DOCUMENT TEXT:
==================================================

Koalisi Masyarakat Sipil menyoroti peran TNI yang memasuki usia 80 tahun. Menurut koalisi itu, TNI semakin masuk ke ruang politik dan sipil sehingga sudah seharusnya pembahasan mengenai reformasi TNI disuarakan.
Melalui diskusi bertajuk 'Menyikapi HUT TNI ke-80' di kantor Imparsial, Tebet, Jakarta Selatan, deretan pembicara hadir sebagai Koalisi Masyarakat Sipil yaitu dari Centra Initiative, YLBHI (Yayasan Lembaga Bantuan Hukum Indonesia), KontraS (Komisi untuk Orang Hilang dan Korban Kekerasan), serta Imparsial. Zainal Arifin sebagai Ketua Bidang Advokasi YLBHI memulai diskusi dengan mempertanyakan peran TNI saat ini.
"Kita, tentu saja saya, kalau ngobrol dengan kawan-kawan di koalisi, semua yang cinta TNI, karena bagian dari justru karena cintanya itu, kita harus menempatkan kembali TNI kepada fungsi-fungsi sebagai alat pertahanan," kata Zainal dalam diskusi yang berlangsung pada Sabtu (4/10/2025).
SCROLL TO CONTINUE WITH CONTENT
"Tidak ada negara demokratis dengan politik militer. Konstitusi kita sudah tegas, Indonesia adalah negara hukum. Militer seharusnya diposisikan kembali pada fungsinya sebagai alat pertahanan, bukan masuk ke politik praktis atau bisnis," imbuh Zainal
Ada beberapa hal yang kemudian disoroti Zainal mulai dari figur militer yang berada di kabinet, anggota TNI aktif yang bisa menduduki jabatan sipil, hingga keterlibatan TNI pada Proyek Strategis Nasional serta Makan Bergizi Gratis (MBG). Menurut Zainal, TNI harus dikembalikan sesuai jalur konstitusinya.

==================================================

COMPLETE THE FOLLOWING:
a: Reproduce the wording of the document text between "SCROLL TO CONTINUE" and "sesuai jalur konstitusinya.", with both ends included.
b: Could you carry on with the document text from where it ends?

DATA EXTRACT:
==================================================

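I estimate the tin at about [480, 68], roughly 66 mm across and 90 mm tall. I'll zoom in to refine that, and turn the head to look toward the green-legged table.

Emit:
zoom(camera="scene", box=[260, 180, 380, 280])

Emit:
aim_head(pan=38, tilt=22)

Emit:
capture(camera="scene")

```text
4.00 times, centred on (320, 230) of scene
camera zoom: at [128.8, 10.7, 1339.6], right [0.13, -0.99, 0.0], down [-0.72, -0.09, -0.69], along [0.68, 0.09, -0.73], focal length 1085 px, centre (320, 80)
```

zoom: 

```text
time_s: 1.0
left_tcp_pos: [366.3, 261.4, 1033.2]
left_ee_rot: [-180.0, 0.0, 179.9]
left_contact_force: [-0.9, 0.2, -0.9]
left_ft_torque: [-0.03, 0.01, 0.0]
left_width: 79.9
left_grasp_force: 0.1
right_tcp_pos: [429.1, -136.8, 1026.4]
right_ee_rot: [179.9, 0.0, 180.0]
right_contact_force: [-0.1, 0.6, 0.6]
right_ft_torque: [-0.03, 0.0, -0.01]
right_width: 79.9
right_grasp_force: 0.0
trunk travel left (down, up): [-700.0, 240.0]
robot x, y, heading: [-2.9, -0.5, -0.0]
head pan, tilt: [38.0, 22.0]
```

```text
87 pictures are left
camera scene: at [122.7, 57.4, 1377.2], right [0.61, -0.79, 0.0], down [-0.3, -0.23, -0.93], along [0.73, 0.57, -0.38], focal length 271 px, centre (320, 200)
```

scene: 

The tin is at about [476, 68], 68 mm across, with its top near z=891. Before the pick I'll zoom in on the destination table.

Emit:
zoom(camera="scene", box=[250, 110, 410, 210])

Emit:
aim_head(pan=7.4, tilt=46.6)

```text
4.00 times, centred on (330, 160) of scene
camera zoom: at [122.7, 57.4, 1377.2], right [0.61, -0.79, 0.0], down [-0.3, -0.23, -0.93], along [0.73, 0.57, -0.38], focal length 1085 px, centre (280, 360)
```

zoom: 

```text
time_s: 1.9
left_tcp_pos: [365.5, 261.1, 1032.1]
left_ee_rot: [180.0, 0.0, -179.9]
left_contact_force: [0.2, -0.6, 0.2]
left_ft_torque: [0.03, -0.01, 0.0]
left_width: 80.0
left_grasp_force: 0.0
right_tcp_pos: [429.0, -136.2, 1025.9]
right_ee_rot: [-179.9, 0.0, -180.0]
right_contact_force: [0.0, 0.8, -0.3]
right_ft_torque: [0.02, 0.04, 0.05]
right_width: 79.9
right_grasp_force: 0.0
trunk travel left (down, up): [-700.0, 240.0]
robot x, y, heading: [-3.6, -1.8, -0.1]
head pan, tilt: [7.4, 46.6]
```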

==================================================

OUTPUTS:
a:
SCROLL TO CONTINUE WITH CONTENT
"Tidak ada negara demokratis dengan politik militer. Konstitusi kita sudah tegas, Indonesia adalah negara hukum. Militer seharusnya diposisikan kembali pada fungsinya sebagai alat pertahanan, bukan masuk ke politik praktis atau bisnis," imbuh Zainal
Ada beberapa hal yang kemudian disoroti Zainal mulai dari figur militer yang berada di kabinet, anggota TNI aktif yang bisa menduduki jabatan sipil, hingga keterlibatan TNI pada Proyek Strategis Nasional serta Makan Bergizi Gratis (MBG). Menurut Zainal, TNI harus dikembalikan sesuai jalur konstitusinya.

b:
"Di era Presiden Prabowo, banyak figur militer yang masuk ke kabinet. Bahkan ada TNI aktif yang tetap bisa menduduki jabatan sipil karena payung hukum revisi UU TNI Nomor 3 Tahun 2025. Ini berbahaya, karena praktik lama dwifungsi seakan dilegalkan kembali," ungkap Zainal.
"Kalau TNI nyangkul, berternak, atau mengurus sawah, itu bukan fungsinya. TNI yang kita banggakan adalah yang menjaga teritori perbatasan dan kedaulatan negara," sambung Zainal.
Menyambung diskusi, Direktur Imparsial Ardi Manto Adiputra menyebut situasi saat ini sebagai bentuk rekonsolidasi militer. Menurutnya, berbagai kebijakan yang dikeluarkan pemerintah justru memberikan konfirmasi akan kekhawatiran publik.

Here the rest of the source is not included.